Possible side effects:
There are currently many companies investing in the United States with the expectation of relatively cheap and abundant natural gas supplies available for perhaps decades to come. As I pointed out in a previous article (link), there is currently 18 Bcf/d worth of NGL export capacity being planned. A company like Cheniere (LNG), which is heavily invested in building such capacity, could get hurt if supply of natural gas will turn out to be either too expensive or simply unavailable.
Sasol (SSL) is planning to build a $14 billion gas to liquids (GTL) plant in Louisiana, which will not be profitable if natural gas price rises over $6 according to various estimates.

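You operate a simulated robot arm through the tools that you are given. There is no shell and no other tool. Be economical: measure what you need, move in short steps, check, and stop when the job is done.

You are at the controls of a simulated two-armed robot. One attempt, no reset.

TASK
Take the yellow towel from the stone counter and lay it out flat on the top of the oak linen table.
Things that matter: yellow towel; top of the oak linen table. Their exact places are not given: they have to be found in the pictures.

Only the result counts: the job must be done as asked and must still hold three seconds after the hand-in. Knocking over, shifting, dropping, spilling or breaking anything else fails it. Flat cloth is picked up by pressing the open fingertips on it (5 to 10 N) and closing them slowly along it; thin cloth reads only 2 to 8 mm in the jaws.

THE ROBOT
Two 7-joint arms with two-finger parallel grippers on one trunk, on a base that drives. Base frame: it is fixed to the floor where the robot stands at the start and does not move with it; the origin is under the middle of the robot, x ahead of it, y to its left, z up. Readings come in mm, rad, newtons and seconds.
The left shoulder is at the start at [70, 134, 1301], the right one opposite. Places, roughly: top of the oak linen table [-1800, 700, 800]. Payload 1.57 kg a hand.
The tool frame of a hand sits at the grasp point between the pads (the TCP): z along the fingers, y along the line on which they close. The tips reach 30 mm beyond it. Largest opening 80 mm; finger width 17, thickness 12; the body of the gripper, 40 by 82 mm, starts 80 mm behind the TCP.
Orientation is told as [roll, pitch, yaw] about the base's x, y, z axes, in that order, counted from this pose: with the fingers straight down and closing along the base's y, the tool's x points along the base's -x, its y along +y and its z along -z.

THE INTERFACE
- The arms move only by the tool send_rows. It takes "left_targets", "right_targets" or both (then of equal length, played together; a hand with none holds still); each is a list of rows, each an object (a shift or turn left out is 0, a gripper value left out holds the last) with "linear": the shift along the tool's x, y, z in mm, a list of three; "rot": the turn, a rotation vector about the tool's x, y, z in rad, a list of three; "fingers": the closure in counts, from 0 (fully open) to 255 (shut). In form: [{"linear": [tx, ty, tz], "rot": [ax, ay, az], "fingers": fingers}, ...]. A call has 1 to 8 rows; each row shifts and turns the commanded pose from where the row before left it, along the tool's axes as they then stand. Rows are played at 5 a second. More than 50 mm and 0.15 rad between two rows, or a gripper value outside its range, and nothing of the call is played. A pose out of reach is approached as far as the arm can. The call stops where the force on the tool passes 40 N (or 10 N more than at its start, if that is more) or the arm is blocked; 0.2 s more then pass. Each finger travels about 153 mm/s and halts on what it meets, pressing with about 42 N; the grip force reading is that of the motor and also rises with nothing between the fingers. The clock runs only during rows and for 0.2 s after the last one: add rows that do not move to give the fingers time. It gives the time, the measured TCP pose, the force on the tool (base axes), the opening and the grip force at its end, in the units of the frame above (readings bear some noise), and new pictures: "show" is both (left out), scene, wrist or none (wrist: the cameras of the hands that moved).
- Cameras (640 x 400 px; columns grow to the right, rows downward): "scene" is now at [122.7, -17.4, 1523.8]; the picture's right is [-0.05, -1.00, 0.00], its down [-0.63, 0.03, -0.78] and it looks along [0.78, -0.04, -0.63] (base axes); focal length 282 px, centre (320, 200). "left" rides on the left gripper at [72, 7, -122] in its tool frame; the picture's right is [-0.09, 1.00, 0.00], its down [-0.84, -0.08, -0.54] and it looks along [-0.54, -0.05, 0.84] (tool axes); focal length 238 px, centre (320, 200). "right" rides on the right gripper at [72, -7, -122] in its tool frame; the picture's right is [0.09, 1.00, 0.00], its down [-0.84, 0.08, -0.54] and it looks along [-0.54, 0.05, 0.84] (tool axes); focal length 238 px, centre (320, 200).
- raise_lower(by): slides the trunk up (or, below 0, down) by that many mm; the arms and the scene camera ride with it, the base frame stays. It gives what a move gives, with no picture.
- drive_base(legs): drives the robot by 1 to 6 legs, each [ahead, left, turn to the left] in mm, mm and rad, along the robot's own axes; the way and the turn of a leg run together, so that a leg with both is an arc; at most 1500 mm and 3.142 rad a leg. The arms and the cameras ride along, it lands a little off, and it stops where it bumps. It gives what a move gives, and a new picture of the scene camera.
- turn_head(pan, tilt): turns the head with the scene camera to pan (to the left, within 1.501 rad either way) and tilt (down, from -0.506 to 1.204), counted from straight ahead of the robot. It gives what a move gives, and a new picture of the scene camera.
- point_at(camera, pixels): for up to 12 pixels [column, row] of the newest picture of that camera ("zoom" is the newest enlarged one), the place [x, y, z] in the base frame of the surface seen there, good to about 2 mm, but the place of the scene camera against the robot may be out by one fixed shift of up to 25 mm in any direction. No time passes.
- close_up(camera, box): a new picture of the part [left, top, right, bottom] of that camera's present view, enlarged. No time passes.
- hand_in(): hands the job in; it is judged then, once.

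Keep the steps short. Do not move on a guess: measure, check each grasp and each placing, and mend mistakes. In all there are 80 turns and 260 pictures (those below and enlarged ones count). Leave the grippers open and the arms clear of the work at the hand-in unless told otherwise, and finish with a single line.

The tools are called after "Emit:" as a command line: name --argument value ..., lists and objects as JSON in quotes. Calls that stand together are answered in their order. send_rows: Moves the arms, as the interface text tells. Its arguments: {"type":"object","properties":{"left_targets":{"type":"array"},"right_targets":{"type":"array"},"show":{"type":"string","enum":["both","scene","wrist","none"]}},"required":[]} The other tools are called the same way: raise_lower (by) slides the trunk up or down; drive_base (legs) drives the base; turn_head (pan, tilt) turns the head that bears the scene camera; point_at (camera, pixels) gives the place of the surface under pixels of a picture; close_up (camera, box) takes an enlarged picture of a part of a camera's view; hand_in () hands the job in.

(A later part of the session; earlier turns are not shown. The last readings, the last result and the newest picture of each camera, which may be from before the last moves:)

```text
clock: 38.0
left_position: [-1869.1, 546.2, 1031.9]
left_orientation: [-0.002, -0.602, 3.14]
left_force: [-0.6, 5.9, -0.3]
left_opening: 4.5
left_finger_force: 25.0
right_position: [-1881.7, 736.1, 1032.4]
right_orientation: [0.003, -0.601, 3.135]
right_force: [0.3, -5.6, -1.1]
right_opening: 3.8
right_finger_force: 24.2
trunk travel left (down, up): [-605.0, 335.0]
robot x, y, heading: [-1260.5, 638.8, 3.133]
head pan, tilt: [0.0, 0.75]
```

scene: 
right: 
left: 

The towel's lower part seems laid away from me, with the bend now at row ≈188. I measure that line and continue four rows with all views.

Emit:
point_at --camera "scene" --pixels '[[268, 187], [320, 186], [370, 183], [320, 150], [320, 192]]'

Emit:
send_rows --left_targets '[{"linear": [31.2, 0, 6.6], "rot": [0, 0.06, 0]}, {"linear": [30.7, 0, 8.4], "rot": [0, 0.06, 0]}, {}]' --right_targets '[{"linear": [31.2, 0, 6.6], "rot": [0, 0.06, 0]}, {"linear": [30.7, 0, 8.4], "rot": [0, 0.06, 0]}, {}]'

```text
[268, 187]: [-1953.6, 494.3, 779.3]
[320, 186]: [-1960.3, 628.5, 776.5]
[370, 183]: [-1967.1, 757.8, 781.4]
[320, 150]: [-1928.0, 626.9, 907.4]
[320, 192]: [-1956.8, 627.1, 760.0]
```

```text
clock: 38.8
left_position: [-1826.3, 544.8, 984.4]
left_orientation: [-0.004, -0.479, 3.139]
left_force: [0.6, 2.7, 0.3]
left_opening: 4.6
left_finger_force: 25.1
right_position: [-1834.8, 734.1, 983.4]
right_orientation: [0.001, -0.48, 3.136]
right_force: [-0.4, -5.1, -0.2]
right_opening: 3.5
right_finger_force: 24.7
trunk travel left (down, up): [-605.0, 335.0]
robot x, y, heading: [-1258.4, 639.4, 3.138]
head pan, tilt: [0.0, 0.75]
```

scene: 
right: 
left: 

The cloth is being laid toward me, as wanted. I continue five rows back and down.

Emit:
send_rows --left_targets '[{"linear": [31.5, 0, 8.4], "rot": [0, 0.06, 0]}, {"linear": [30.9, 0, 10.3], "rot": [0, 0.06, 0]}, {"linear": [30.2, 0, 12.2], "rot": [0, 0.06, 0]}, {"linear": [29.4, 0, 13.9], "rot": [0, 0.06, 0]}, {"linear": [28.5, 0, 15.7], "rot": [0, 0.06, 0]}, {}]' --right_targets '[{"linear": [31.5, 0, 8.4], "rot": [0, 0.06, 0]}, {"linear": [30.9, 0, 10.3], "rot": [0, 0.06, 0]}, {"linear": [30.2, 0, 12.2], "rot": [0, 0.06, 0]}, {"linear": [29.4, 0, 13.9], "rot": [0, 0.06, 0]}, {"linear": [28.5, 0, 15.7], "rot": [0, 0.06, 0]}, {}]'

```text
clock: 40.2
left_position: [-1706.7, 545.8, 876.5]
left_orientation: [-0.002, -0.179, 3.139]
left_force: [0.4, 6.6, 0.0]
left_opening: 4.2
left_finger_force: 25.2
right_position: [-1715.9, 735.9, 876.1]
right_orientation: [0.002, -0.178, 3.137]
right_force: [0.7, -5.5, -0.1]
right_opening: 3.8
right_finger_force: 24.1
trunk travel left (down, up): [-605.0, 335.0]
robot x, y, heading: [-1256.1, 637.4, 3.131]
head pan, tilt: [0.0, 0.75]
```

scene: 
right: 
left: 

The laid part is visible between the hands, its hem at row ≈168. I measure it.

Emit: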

In order to retrieve the capital investment involved in building the plant, Sasol will need low natural gas prices for a few decades to come. Shell canceled a similar plan for a GTL project in Louisiana in 2013.
Much was made last year of Dow Chemical (DOW) investing in the United States once again in order to take advantage of the low price of natural gas, which is the main feedstock in its plastics production operations (link). If this is the main reason Dow Chemical is investing, it might end up being a poor decision.
There is no doubting the fact that much economic activity depends on the expected shale gas boom, which is still forecast by many prestigious organizations such as the EIA to continue for decades to come, despite early evidence of potential for us to be left disappointed. It is not only about some companies which decided to take this projected increase in natural gas supplies for granted, which can easily end up suffering great loss as a result of making very large investments based on these projections that can get hurt. The US economy is in desperate need of some engines of growth given that the consumer is squeezed by high debt and declining median household income for a decade and a half already. Shale oil and gas was a just in time arrival on the economic scene and based on increasing indicators could also be a faster than expected departure, leaving everybody very disappointed.